6 cups fresh black raspberries
1 tablespoon fresh lemon-thyme
4 cups granulated sugar
juice of 1 lemon

Combine the black raspberries and lemon-thyme in a large, non-reactive pot. Crush the berries using a potato masher and add the sugar and the lemon juice. Bring the mixture to a simmer over medium heat, stirring occasionally. Turn the heat down to medium low and continue cooking, stirring occasionally, for about 20 minutes, or until the jam sheets off the spoon.

(When you first start cooking the jam, pull your spoon out and watch the way the liquid drips off of it. The drops will be light and syrupy at first. As the jam continues to boil, the drops will get heavier, and eventually, they will come together to form a fluid sheet as they come off the spoon. This is the setting point.

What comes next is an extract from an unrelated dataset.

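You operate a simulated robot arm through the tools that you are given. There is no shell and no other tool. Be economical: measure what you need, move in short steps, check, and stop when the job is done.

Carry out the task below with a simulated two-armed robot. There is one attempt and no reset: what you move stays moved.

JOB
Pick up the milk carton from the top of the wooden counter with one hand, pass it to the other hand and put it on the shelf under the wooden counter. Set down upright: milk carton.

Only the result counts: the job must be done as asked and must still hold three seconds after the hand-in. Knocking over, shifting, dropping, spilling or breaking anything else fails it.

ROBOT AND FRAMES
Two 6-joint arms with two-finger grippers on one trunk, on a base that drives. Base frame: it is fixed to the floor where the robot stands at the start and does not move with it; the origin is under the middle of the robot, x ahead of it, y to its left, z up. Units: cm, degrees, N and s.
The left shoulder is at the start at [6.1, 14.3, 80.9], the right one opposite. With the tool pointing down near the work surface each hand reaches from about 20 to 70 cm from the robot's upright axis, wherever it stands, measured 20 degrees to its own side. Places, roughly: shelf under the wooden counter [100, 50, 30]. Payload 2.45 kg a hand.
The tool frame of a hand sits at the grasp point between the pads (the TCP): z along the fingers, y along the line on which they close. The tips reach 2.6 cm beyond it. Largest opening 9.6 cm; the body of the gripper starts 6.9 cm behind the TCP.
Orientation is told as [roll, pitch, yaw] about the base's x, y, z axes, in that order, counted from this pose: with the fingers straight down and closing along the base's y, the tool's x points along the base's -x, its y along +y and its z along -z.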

Another good way to keep an eye on the consistency is to put a small spoonful of jam on a plate every few minutes. It will cool quickly, and when it does, you'll be able to see how the jam, at this stage, will set.)

Keep watching or testing until you get the consistency you like, then turn the heat off. If you want to put up the jam, pour it into sterile jars and seal. Screw the lids on tightly and leave the jars upside down to cool overnight; be sure to check the seals in the morning before putting them in a cool, dark place.

Otherwise, put your jars in the fridge or give them away to very nice friends, and enjoy the jam at once, however you please.

Yield: about 4 cups plus a little bit of extra for eating fresh.